Researchers from the University of Georgia College of Veterinary Medicine are channeling their efforts into developing a flu vaccine that will last multiple years and protect against a number of viral subtypes.
Each year, thousands of people are infected with influenza during the flu season in the United States, and most years, hundreds die either from the flu itself or flu-associated illnesses such as pneumonia.
Although the Centers for Disease Control and Prevention (CDC) does not track adult flu deaths nationally, the National Center for Health Statistics and the 122 Cities Mortality Reporting System process death certificate data to rank certain weeks of the year as “elevated” for flu-related deaths and also as above or below the “epidemic threshold.”
In the 2015-2016 flu season, there were a total of seven weeks in January and February that were deemed above the epidemic threshold. This could be due, in part, to relatively low levels of vaccination on a national level, with only about half of the US population electing to receive a flu vaccine on any given year, Ted M. Ross, PhD, Georgia Research Alliance Eminent Scholar in Infectious Disease and director of the Center for Vaccines and Immunology at the University of Georgia College of Veterinary Medicine, told Contagion®. “If we could get to the point where we could get maybe 90% of the population protected, we would have so many more people protected against cocirculating strains,” he said.

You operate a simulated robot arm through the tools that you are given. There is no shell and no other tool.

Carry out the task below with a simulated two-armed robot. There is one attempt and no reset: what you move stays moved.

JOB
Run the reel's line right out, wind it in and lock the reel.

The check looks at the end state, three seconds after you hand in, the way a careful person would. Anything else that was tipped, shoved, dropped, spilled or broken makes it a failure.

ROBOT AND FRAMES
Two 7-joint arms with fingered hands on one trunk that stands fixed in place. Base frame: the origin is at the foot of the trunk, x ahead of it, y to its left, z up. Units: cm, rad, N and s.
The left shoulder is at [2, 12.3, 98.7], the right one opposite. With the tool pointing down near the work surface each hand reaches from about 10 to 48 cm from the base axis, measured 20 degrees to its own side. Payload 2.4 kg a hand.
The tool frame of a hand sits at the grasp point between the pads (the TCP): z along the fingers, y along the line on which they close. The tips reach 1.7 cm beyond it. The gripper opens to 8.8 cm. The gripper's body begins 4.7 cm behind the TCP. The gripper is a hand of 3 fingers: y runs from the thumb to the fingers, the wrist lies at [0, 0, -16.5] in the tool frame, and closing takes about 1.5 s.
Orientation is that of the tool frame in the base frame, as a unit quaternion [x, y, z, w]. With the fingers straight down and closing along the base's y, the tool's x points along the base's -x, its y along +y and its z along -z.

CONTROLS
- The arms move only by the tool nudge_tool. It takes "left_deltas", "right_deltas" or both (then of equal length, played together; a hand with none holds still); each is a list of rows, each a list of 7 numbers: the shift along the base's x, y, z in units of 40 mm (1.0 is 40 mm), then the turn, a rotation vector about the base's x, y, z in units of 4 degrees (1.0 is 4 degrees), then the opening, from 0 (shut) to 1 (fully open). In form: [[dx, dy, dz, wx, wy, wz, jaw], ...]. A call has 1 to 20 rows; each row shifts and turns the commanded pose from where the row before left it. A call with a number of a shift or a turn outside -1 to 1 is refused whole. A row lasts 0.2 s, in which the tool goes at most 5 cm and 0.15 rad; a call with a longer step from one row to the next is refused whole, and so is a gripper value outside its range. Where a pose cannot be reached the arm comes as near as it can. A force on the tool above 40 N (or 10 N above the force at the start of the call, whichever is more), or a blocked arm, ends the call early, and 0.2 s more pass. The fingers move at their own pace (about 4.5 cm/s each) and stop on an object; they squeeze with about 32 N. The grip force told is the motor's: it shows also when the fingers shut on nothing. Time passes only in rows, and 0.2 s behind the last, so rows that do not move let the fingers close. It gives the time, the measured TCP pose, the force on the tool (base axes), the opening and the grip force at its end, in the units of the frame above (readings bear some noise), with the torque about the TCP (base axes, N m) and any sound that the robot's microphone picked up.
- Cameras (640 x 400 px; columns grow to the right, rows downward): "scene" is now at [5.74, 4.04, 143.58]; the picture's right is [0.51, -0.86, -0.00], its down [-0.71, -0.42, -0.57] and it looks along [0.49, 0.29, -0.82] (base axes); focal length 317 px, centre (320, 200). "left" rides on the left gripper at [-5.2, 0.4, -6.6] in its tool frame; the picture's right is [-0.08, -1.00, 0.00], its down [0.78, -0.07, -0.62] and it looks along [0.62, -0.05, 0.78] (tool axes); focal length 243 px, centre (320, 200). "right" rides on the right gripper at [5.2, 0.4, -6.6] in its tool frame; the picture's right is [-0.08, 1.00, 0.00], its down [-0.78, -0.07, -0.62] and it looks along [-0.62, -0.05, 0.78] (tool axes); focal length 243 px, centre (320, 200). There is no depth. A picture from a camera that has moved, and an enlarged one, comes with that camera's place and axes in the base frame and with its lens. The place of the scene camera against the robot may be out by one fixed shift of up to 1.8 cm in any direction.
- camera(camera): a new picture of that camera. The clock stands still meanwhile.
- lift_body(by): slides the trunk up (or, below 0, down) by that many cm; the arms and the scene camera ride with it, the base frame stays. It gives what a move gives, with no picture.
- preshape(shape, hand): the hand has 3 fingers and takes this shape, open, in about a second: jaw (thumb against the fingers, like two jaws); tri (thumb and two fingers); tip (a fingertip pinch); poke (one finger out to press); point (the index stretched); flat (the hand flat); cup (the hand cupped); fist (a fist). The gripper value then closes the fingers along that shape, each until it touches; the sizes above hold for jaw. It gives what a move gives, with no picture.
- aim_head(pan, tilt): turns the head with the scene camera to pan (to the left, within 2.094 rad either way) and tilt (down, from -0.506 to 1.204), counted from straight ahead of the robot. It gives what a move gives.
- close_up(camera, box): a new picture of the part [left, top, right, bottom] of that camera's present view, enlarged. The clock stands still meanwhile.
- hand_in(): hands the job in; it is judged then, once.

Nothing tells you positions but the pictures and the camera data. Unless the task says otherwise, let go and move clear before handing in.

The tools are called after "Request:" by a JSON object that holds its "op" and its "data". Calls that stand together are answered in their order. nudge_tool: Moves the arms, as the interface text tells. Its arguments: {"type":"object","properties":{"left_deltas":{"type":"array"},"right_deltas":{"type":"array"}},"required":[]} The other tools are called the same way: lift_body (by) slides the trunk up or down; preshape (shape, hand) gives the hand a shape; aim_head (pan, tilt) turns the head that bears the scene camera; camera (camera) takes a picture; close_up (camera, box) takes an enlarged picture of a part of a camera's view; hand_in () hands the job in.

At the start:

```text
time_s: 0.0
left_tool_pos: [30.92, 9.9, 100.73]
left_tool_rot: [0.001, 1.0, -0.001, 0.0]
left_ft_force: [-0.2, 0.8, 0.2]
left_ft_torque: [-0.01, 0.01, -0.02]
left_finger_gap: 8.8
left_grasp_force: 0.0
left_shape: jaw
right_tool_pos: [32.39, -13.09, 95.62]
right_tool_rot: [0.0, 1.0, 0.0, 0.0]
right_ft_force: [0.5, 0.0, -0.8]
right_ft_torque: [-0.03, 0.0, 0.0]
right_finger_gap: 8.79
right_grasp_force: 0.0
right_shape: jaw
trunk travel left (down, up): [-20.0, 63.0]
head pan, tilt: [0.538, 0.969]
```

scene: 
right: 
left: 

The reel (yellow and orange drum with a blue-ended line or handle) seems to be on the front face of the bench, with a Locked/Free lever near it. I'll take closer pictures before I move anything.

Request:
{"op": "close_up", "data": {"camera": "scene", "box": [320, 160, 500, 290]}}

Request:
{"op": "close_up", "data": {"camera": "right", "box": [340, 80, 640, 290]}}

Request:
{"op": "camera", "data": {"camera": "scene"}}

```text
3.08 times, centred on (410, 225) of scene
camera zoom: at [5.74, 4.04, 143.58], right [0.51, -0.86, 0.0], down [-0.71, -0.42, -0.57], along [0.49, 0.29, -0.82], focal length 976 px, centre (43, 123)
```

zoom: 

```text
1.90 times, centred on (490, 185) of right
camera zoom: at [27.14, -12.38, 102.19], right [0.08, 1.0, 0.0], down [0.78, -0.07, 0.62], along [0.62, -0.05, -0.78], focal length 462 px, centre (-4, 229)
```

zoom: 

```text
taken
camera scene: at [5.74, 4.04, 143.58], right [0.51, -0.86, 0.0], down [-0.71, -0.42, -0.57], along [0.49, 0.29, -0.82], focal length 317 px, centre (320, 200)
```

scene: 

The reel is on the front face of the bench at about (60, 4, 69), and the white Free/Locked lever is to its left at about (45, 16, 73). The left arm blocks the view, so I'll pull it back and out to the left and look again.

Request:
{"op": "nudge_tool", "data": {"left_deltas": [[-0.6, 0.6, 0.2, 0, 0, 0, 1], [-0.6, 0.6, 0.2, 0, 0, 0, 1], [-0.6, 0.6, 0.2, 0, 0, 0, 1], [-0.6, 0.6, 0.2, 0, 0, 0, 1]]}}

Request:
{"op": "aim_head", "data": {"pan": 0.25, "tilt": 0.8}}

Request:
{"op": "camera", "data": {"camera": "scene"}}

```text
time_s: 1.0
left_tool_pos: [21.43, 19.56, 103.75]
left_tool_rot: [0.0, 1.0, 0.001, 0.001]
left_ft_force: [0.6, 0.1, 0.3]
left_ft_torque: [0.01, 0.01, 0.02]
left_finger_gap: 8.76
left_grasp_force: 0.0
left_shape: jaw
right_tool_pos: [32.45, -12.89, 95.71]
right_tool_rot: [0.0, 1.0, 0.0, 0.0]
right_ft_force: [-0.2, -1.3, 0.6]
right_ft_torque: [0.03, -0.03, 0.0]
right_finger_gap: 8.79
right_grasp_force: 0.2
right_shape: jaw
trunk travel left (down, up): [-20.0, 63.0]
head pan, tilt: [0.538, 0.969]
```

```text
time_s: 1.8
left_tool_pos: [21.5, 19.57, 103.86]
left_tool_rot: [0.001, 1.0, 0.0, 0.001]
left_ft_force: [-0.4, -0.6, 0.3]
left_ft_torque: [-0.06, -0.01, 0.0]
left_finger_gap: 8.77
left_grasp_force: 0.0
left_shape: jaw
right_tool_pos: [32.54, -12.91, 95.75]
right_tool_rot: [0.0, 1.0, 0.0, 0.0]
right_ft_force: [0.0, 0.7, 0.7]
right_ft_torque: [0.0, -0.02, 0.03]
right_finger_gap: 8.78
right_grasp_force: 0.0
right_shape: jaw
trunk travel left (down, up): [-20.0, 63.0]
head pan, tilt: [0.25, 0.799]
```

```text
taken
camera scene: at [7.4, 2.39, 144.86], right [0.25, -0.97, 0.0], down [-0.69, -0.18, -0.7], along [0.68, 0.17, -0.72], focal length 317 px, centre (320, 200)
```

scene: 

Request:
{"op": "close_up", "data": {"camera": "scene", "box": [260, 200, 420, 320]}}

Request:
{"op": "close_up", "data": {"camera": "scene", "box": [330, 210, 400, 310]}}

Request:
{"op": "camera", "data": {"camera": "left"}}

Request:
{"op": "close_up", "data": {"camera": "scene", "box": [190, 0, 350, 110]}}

Dr. Ross is not just hoping for this outcome, either. His research team is actively working to resolve the myriad of negative issues that accompany a vaccine that must be administered and adjusted annually. “We are still doing the flu vaccine as we did in the 1950s,” he observed, adding that next year’s flu season, 2018, will be the hundred-year anniversary of the 1918 flu pandemic that killed an estimated 20 to 40 million people worldwide. “You always have the potential for another pandemic,” he said, adding, “It’s just a matter of when.”
Dr. Ross and his team are licensed with Sanofi Pasteur and are working to create a flu vaccine that would last multiple years and that would protect not only against the most dominant flu strains in any given year, but that will also protect an individual from viral subtypes. “Subtypes are like suits in playing cards,” Dr. Ross explained. “You have different suits, but there are also different cards—Jack, Queen, 10, etc.—so that one single card cannot represent the entire suit. Our team has included little parts of all the other cards onto one ‘playing card’ [in the experimental vaccine] so that the composite molecule in our vaccine represents all different variants. Now, we make antibodies against all variants that we can test against.” In order to create this “composite playing card” vaccine, Dr. Ross and his team isolated viral subtypes for the flu all the way back to 1918. “We ultimately want a playing deck of all these versions of the flu,” he explained.
Unlike other research teams that focus on “universal” flu vaccines that could be administered once, like a MMR immunization, Dr. Ross’s team believes that the key to successfully implementing a “permanent” flu shot is to create one that needs to be repeated every three to five years. “That would be a great improvement over today because it would allow year-round production and make more people immune to a broader number of strains,” he said, noting that having to reformulate the vaccine less frequently would mean that there would be a significant decline in the number of “mismatches” during any given flu season; this is because the vaccine formula would not have to be predicted and go into manufacturing months before the actual flu season begins.
“A universal program, even if it actually is a three-to-five-year program, will allow for vaccination all year round no matter the season,” Dr. Ross explained, adding that in addition to reducing the likelihood of vaccine shortages, this type of longer-lasting vaccine “should help reduce infections and hospitalizations because instead of just recognizing the dominant strain, it will pick up [and protect from] other strains as well. Even if the dominant strain accounts for 50 percent [of the infections] in a given season, that leaves half of all strains not currently picked up.”
Dr. Ross noted that even though his team is experiencing some success in animal testing studies, as an article published in the Journal of Virology in May 2016 attests, “It takes multiple rounds, [and] multiple phases before you get something to market.” He added that the group is in a licensing agreement with Sanofi Pasteur, the largest flu vaccine manufacturer in the world. “We hope to go to clinical trials in the near future,” he added.